___ Text section ___

Ministério do Espaço: a Conquista Espacial que Nunca Ocorreu

4.5

NOTA DO AUTOR

Não me lembro do título ou autor, mas tenho lembrança de, quando criança, talvez com treze anos, me encantar com um livro que havia na biblioteca municipal na cidade em que residia. Era um livro de astronáutica que trazia inúmeras representações artísticas de naves, estações e colônias espaciais. Essas imagens despertaram minha paixão pela astronáutica. Hoje, basta uma breve pesquisa pela internet para conseguirmos visualizar imagens semelhantes elaboradas nos anos cinquenta e sessenta, ou mesmo antes, que representam os sonhos dos primeiros engenheiros e projetistas aeroespaciais.

Observar essas imagens traz certa angústia por ainda estarmos engatinhando em termos de tecnologia aeroespacial. O máximo que conseguimos é enviar pequenos robôs a Marte e naves não tripuladas pelo Sistema Solar. Onde estão as gigantescas estações espaciais? As colônias na Lua? Ou em Marte? Os projetos de mineração de asteroides? Parecem bem mais longe de se tornarem reais hoje do que foram nos anos 50 e 60.

___ Data shown ___

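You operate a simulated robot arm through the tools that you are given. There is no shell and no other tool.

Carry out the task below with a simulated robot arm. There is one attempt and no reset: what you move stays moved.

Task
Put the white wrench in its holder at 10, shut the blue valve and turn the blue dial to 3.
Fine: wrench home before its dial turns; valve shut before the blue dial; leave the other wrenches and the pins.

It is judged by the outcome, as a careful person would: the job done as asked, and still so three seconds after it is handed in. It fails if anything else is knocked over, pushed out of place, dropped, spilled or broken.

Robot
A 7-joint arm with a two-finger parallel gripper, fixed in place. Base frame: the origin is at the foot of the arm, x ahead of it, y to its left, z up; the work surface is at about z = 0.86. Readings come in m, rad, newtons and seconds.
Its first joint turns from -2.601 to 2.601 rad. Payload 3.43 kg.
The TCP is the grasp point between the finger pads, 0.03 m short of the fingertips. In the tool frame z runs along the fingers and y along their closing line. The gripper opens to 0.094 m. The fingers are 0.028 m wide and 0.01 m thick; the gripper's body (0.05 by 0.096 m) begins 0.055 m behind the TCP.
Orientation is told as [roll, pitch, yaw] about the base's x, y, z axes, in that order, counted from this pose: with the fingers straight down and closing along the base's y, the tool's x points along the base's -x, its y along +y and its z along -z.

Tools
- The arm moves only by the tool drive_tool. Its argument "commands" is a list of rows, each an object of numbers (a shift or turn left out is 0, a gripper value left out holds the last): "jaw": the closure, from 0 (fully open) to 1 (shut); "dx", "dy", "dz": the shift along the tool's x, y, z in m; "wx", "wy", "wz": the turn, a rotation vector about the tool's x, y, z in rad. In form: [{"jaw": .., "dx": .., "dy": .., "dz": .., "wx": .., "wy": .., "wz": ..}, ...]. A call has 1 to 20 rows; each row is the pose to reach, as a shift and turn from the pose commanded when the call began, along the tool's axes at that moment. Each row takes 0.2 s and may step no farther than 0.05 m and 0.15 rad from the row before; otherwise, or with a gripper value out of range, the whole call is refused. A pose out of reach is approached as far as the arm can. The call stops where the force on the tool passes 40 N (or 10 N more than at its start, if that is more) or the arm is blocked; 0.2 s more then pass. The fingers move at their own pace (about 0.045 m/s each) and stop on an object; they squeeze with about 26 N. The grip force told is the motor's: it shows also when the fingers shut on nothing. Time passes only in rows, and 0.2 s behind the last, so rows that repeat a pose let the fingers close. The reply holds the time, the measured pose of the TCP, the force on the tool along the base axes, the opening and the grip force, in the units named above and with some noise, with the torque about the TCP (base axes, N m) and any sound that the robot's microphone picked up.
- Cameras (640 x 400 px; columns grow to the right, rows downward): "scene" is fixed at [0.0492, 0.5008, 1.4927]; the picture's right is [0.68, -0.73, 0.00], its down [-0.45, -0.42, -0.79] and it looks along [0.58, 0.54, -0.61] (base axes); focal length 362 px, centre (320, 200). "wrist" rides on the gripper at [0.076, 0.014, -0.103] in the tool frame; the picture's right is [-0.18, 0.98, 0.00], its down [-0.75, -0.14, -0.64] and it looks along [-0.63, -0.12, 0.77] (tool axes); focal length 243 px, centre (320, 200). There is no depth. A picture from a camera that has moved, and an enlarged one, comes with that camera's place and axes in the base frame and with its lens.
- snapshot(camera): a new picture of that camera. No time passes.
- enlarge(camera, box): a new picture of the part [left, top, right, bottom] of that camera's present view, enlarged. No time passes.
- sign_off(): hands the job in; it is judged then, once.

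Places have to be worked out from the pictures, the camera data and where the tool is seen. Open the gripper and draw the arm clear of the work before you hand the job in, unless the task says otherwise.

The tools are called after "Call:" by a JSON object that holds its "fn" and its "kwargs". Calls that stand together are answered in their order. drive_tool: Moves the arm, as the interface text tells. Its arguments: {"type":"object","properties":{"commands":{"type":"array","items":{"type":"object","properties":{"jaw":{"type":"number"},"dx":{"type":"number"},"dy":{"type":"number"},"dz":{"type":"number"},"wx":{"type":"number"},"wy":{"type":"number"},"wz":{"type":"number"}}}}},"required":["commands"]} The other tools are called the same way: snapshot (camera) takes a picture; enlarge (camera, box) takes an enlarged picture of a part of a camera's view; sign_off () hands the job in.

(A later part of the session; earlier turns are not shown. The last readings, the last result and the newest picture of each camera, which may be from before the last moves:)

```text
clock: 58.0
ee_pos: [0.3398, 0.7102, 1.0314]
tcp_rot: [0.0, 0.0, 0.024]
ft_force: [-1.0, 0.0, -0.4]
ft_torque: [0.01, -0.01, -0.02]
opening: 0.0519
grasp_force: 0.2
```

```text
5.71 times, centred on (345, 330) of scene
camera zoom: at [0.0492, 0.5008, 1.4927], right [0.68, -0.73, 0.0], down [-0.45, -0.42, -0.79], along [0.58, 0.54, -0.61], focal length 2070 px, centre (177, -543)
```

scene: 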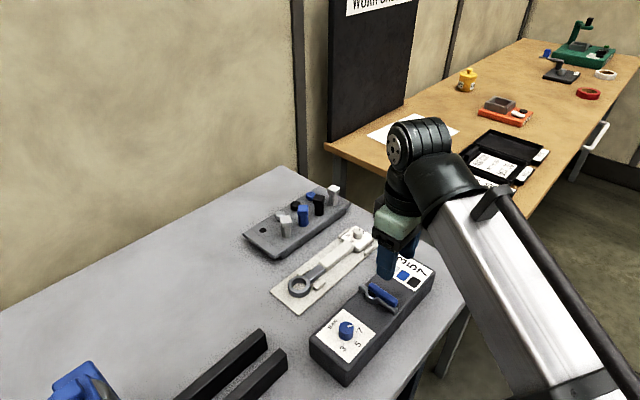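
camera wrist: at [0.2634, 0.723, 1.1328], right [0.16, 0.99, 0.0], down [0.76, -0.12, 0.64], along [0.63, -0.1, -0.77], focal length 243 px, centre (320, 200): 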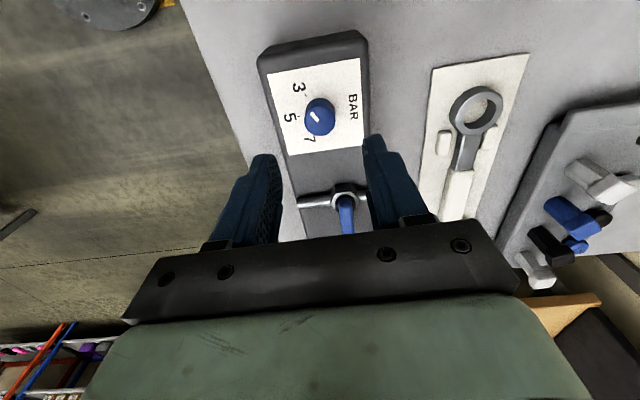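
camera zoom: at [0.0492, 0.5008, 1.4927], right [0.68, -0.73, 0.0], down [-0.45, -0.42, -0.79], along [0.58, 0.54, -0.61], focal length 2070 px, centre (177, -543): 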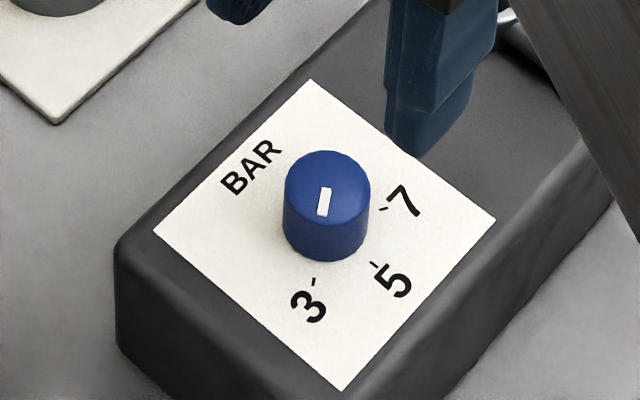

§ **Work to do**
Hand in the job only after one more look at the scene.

___

§ **Work to do**
**a)** Each line from the one bearing "Carry out the" through the one bearing "A 7-joint arm" is to be duplicated without change; all remaining lines are to be left out.
**b)** Add the next paragraphs of the text section.

§ **Answers for this exercise**
**a)**
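Carry out the task below with a simulated robot arm. There is one attempt and no reset: what you move stays moved.

Task
Put the white wrench in its holder at 10, shut the blue valve and turn the blue dial to 3.
Fine: wrench home before its dial turns; valve shut before the blue dial; leave the other wrenches and the pins.

It is judged by the outcome, as a careful person would: the job done as asked, and still so three seconds after it is handed in. It fails if anything else is knocked over, pushed out of place, dropped, spilled or broken.

Robot
A 7-joint arm with a two-finger parallel gripper, fixed in place. Base frame: the origin is at the foot of the arm, x ahead of it, y to its left, z up; the work surface is at about z = 0.86. Readings come in m, rad, newtons and seconds.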

**b)**
Essa nostalgia por um futuro espacial que nunca ocorreu é retomada na interessante graphic novel Ministério do Espaço, de Warren Ellis (escritor), Chris Weston (artista) e Laura Martin (colorista), originalmente publicada em 2009 e que chegou ao Brasil em fins de 2014 em uma caprichada edição da editora Devir, com tradução de Marquito Maia.

Warren Ellis é um dos melhores roteiristas de histórias em quadrinhos da atualidade, tendo escrito quadrinhos seminais nesta virada de século como The Authority, Planetary, Transmetropolitan e Frequência Global, entre outros, inclusive a história de ficção espacial Oceano, que logo resenharemos aqui. Em Ministério do Espaço, Ellis cria uma história alternativa em que foram os ingleses que capturaram os cientistas alemães, a tecnologia de foguetes e os documentos do programa de bombas V-1 e V-2 após a derrocada da Alemanha nazista, no fim da Segunda Guerra Mundial — fato que cria uma linha histórica alternativa em que se passa a história narrada.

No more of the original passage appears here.